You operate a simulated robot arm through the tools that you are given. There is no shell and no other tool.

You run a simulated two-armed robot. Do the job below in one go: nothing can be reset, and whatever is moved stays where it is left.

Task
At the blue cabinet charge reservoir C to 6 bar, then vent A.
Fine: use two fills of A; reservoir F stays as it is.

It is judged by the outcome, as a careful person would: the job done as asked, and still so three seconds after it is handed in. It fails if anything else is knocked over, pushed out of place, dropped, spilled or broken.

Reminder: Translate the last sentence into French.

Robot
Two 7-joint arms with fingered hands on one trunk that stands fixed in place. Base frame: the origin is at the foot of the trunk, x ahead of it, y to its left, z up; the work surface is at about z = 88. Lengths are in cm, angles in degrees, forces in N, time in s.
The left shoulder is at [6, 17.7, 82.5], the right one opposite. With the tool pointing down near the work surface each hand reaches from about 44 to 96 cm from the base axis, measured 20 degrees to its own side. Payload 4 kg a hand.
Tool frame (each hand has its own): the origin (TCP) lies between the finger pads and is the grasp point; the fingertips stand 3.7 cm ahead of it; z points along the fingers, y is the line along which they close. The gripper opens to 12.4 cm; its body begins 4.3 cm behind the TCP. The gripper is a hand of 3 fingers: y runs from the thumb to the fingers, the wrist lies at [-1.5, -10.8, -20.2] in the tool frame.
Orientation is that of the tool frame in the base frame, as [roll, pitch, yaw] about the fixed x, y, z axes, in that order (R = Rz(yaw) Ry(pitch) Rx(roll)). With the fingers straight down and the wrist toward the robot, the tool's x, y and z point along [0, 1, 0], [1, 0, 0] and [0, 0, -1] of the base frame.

» What to produce
Find the word "along" in the data and show each line that holds it.

» The output
Tool frame (each hand has its own): the origin (TCP) lies between the finger pads and is the grasp point; the fingertips stand 3.7 cm ahead of it; z points along the fingers, y is the line along which they close. The gripper opens to 12.4 cm; its body begins 4.3 cm behind the TCP. The gripper is a hand of 3 fingers: y runs from the thumb to the fingers, the wrist lies at [-1.5, -10.8, -20.2] in the tool frame.
Orientation is that of the tool frame in the base frame, as [roll, pitch, yaw] about the fixed x, y, z axes, in that order (R = Rz(yaw) Ry(pitch) Rx(roll)). With the fingers straight down and the wrist toward the robot, the tool's x, y and z point along [0, 1, 0], [1, 0, 0] and [0, 0, -1] of the base frame.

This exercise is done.